===== Dataset excerpt =====
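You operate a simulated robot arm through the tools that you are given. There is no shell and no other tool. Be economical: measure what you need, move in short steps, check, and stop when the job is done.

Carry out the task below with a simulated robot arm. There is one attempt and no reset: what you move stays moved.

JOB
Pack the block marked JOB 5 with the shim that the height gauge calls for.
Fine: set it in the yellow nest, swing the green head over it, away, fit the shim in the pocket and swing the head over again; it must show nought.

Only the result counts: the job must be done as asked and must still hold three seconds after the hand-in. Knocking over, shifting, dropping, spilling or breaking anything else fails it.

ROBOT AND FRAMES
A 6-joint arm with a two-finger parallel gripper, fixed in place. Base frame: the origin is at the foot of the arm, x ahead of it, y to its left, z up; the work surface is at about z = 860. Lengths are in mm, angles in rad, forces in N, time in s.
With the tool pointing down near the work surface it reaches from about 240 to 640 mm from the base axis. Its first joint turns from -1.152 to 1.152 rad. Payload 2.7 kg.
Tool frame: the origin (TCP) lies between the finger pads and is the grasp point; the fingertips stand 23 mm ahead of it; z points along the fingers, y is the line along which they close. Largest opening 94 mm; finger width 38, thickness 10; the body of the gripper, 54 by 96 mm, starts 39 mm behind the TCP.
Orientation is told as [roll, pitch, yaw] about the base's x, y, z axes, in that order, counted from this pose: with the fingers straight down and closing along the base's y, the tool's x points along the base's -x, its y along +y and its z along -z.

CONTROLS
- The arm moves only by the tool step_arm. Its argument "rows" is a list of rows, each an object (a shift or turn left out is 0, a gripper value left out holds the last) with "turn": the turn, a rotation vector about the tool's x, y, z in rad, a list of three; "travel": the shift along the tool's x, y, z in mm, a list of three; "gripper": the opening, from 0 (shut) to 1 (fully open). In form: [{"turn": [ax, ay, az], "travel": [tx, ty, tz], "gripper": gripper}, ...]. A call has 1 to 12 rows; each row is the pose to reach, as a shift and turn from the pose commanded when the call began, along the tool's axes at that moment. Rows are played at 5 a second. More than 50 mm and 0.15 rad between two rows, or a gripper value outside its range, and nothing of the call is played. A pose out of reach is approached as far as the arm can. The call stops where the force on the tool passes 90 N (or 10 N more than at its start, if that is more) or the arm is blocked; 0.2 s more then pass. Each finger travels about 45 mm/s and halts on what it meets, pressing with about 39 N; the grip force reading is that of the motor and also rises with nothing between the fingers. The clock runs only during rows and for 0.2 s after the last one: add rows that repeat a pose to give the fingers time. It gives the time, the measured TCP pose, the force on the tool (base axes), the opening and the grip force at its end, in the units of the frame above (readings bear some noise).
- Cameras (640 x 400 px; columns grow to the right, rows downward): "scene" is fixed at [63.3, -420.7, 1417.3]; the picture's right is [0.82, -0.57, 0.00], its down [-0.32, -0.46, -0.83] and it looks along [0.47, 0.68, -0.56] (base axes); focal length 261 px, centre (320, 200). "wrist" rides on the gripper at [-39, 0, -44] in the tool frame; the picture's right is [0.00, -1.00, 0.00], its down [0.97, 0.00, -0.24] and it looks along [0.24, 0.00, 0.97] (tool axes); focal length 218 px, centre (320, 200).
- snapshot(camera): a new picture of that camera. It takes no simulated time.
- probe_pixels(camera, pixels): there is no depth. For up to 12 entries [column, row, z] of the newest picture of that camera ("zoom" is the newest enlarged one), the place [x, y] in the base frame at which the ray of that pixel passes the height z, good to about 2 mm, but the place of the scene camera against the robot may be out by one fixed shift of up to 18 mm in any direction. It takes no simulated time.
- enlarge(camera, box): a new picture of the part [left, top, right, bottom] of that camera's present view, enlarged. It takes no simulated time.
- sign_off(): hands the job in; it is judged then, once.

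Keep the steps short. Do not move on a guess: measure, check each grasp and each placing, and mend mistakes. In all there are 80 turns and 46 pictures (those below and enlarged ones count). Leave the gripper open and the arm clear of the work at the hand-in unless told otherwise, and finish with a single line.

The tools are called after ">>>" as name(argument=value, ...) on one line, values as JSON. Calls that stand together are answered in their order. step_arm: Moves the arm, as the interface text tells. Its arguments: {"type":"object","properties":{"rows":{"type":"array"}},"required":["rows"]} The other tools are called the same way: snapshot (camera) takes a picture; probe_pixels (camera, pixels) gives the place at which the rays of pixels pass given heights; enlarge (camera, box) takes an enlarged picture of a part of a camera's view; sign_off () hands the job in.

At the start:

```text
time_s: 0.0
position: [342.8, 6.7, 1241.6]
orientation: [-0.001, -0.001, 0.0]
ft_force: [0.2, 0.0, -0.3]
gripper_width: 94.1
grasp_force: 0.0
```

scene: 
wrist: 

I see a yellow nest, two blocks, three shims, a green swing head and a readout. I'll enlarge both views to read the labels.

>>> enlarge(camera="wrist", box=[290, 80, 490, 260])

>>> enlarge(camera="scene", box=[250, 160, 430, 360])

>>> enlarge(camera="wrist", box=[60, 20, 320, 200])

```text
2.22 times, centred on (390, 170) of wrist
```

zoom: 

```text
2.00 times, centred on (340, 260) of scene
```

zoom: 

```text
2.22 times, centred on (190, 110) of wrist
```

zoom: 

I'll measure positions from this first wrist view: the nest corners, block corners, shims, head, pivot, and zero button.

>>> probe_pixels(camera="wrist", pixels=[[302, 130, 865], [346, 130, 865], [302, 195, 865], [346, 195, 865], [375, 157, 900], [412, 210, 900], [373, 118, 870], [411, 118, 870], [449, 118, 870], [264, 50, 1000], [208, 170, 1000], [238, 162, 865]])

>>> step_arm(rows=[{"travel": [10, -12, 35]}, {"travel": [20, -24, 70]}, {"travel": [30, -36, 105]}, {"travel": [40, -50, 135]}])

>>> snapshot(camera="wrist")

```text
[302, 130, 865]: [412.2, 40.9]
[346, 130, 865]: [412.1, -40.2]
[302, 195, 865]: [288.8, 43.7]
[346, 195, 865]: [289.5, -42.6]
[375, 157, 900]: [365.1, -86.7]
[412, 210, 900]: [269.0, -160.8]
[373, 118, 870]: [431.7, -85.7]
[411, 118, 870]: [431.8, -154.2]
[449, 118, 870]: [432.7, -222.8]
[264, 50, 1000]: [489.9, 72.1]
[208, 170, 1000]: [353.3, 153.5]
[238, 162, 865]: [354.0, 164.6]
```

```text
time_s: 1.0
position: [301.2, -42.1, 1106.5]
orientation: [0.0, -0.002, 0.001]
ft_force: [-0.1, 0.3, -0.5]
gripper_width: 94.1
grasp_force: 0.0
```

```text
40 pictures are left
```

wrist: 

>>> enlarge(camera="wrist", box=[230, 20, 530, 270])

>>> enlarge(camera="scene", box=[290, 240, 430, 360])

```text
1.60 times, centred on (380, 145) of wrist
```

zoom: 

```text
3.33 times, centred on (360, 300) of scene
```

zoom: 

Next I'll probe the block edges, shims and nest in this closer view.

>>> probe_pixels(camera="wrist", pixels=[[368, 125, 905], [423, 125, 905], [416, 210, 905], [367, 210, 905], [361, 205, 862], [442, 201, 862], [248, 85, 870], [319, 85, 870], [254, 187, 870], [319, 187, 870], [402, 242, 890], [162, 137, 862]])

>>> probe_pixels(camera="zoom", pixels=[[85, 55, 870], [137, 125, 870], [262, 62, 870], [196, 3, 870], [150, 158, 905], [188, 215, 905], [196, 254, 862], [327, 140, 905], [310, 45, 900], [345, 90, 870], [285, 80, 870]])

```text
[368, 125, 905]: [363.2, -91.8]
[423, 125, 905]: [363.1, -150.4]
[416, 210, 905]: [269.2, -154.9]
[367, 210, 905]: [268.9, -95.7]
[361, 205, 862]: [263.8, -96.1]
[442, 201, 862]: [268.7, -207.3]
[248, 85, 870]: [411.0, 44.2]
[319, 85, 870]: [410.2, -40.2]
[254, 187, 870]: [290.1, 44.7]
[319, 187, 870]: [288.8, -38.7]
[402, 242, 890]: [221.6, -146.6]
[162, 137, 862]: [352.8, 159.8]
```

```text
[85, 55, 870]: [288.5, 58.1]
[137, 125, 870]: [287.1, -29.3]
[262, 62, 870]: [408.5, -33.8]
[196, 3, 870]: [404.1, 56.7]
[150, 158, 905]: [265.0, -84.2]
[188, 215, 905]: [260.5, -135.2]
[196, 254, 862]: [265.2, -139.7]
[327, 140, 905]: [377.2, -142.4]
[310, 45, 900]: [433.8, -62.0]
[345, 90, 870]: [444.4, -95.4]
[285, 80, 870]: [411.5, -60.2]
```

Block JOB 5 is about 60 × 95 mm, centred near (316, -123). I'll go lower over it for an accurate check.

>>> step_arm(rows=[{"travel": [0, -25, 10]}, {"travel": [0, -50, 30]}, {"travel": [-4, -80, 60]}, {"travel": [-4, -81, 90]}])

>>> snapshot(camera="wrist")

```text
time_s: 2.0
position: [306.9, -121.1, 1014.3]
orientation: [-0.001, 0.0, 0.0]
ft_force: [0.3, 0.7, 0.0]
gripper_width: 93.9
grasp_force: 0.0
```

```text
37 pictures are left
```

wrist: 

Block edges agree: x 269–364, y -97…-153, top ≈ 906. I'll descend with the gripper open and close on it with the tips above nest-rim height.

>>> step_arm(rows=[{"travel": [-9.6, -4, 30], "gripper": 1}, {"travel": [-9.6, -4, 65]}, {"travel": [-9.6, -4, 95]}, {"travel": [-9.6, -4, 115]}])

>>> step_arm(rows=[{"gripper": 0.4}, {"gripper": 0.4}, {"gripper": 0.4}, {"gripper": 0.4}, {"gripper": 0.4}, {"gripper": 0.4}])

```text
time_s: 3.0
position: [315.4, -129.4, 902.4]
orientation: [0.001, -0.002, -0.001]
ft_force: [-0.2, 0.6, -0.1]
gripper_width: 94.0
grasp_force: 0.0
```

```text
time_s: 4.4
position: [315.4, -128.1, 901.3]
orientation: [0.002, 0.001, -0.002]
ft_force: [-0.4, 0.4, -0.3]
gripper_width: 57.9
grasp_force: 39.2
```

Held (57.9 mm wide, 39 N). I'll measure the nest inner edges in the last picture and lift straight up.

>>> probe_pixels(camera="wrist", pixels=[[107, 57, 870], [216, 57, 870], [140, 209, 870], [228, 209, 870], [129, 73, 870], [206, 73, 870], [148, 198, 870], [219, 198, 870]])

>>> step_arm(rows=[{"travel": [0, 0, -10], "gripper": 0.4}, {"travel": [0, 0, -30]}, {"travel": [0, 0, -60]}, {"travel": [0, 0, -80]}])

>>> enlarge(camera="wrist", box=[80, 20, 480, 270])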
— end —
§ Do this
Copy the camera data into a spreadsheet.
=====
Pull out all lines of the data with the string "hands".

§ Exercise result
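- sign_off(): hands the job in; it is judged then, once.
The tools are called after ">>>" as name(argument=value, ...) on one line, values as JSON. Calls that stand together are answered in their order. step_arm: Moves the arm, as the interface text tells. Its arguments: {"type":"object","properties":{"rows":{"type":"array"}},"required":["rows"]} The other tools are called the same way: snapshot (camera) takes a picture; probe_pixels (camera, pixels) gives the place at which the rays of pixels pass given heights; enlarge (camera, box) takes an enlarged picture of a part of a camera's view; sign_off () hands the job in.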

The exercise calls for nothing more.